_Text extract_
そこへそれまでは細々と活動していたドイツ労働党(ナチス)のリーダーが猛烈な勢いで
「ドイツを豊かにしてみせる!」
と熱弁すると、国民は新しい指導者として彼に期待を寄せました。
そいつ(おっと失礼)があのちょびヒゲのアドルフ・ヒトラーです。
ヒトラーがドイツの首相に就任しヒトラー内閣が誕生しました。
そのヒトラーの方針が「反ユダヤ主義」。
ドイツ国民が直面する不況や貧困などの問題をユダヤ人のせいにする事で、国民を盛り上げ権力を強めていきました。
1939年
9月 ドイツがポーランドを攻撃、第二次世界大戦へ
ヒトラー政権でテンションがあがっていたドイツは宣戦布告もせずいきなり隣の国ポーランドへ侵攻し、第二次世界大戦が始まります。
ポーランドも慌ててドイツに抵抗しますが、ドイツ軍の戦車に対し馬に乗って立ち向かっていったので軍事力の差は歴然でした。
すぐにイギリスとフランスが
「我々はポーランドの味方である!」
とドイツへ宣戦布告しましたが、戦闘に介入する事はなくまだ様子見の状態でした。
さらにドイツがポーランドを支配しようと動き出したのを見て、ソ連(現在のロシア)がドイツと反対側からポーランドへ攻め込んできました。気の毒すぎるポーランド・・・。
第二次世界大戦はおおまかにドイツ・イタリア・日本 VS 連合軍(イギリス・フランス・アメリカ・ソ連・中国他もろもろ)です。
つまり日本はドイツの味方でした。
10月 ポーランド降伏
東西から攻め込まれもはや太刀打ちできないポーランドが降伏。
国は分割され西をドイツ、東をソ連にもっていかれました。
するとドイツ側はゲットーという居住区域をつくり、そこにユダヤ人を閉じ込めました。
ゲットーは各地に複数つくられ、強制的に移住させられたユダヤ人は自分の家や持ち運べない資産を失いました。
またナチスがポーランド人を大量に逮捕したので刑務所が満杯になり、強制収容所をつくろうという構想が生まれました。
1940年
4月 アウシュビッツ建設命令
ナチス親衛隊の司令官ヒムラーが色々下見した末、ポーランドのクラクフ郊外の町オシフィエンチムにあったポーランド軍の兵舎を使って強制収容所をつくる事を決定しました。
その場所がのちに人類の負の遺産となるアウシュビッツ(オシフィエンチムのドイツ語)です。

_Direction 1_
I need one stretch of the text extract verbatim, from "10月 ポーランド降伏" to "うという構想が生まれました。".
_Direction 2_
Supply the part of the text extract that comes after its last sentence.

_Source data_
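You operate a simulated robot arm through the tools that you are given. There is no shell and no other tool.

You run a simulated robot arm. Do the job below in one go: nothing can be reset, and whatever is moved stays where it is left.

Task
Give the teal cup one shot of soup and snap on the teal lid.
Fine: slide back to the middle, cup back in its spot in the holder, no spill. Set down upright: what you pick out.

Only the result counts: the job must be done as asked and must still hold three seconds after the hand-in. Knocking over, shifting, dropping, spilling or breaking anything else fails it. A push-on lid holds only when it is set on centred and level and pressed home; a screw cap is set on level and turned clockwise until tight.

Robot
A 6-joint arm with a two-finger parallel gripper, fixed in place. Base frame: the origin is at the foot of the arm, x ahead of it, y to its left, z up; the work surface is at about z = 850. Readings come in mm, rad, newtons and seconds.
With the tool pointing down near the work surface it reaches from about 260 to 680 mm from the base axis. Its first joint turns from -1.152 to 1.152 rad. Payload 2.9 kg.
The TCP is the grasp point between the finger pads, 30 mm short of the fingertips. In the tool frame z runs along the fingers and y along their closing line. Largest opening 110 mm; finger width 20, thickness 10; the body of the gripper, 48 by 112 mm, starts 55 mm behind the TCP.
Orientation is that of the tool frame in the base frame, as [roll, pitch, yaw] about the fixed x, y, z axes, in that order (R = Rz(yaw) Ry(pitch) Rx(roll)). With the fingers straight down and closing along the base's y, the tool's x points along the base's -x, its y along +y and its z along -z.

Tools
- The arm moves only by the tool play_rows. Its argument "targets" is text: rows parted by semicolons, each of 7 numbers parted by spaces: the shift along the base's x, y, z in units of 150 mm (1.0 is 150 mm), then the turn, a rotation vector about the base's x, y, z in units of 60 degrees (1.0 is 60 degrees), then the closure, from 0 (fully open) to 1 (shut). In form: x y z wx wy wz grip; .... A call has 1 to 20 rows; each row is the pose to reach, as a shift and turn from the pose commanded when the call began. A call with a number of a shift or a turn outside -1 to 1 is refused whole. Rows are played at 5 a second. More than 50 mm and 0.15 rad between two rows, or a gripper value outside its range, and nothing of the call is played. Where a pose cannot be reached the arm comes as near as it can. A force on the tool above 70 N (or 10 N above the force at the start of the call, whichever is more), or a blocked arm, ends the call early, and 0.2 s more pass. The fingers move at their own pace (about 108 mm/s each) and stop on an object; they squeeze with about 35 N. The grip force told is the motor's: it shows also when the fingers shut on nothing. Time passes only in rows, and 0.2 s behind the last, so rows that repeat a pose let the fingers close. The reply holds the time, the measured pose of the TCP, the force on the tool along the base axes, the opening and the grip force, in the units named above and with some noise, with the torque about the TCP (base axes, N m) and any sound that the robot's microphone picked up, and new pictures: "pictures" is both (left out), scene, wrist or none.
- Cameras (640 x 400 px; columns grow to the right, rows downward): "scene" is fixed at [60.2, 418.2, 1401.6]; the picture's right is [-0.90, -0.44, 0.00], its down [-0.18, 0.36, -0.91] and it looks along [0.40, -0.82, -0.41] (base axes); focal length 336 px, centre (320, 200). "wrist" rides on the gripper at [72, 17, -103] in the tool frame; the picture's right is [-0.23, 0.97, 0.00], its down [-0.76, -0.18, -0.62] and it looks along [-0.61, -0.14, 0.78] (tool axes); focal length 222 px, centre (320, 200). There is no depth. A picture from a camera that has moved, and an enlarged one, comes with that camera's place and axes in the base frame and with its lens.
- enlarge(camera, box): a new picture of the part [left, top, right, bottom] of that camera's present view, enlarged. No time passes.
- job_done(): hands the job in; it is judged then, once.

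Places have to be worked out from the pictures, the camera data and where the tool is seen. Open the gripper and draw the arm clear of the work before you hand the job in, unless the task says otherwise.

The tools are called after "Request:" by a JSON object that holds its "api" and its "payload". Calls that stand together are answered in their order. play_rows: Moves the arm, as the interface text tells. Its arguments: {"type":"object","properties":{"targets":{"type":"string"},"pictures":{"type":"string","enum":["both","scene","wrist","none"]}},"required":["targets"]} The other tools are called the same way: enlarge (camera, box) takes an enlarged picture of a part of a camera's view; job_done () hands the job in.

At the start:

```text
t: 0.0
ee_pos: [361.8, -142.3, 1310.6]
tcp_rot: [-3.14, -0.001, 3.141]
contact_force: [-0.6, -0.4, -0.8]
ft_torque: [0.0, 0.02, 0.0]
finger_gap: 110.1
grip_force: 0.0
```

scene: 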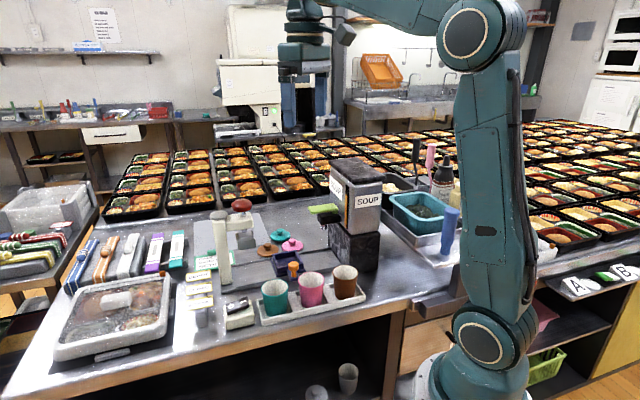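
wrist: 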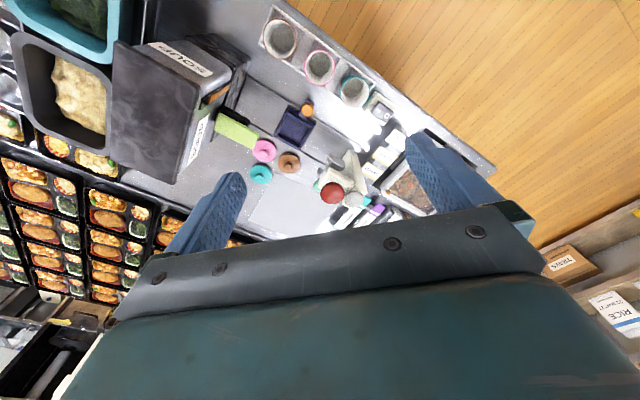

_Written response 1_
10月 ポーランド降伏
東西から攻め込まれもはや太刀打ちできないポーランドが降伏。
国は分割され西をドイツ、東をソ連にもっていかれました。
するとドイツ側はゲットーという居住区域をつくり、そこにユダヤ人を閉じ込めました。
ゲットーは各地に複数つくられ、強制的に移住させられたユダヤ人は自分の家や持ち運べない資産を失いました。
またナチスがポーランド人を大量に逮捕したので刑務所が満杯になり、強制収容所をつくろうという構想が生まれました。

_Written response 2_
アウシュビッツがポーランドにあるのは、当時ドイツが占領していたからです。
またこの頃ドイツ軍が北欧に侵攻しデンマークとノルウェーが占領されました。
さらに翌月には中立を宣言していたオランダにも手を出し、同時に攻撃を仕掛けられたベルギーもドイツの支配下に置かれ多くの犠牲者が出ました。
ナチスの犠牲者として有名な少女アンネフランクもドイツのオランダ侵攻により長い隠れ家生活を強いられる事になります。
ドイツはどんどんヨーロッパの国を手に入れ勢力をのばしていきました。
6月 アウシュビッツ始動

アウシュビッツ
ナチスに抵抗したポーランド人等728人がアウシュビッツへ移送されました。
彼らがアウシュビッツ初の収容者です。
さらに付近の住民に収容所を目撃される事や脱走への協力、収容者との接触を恐れたナチスは約8千人の近隣住民を追い出しました。
この頃イギリスと共にドイツへ宣戦布告していたフランスが降伏し、ドイツはフランスまで手に入れました。
11月 最初の犠牲者
アウシュビッツで40人のポーランド人が銃殺されました。
ここから4年以上に渡る悲惨な歴史が幕をあけたのです。
犠牲者は最終的に確認されているだけでも110万人にのぼります。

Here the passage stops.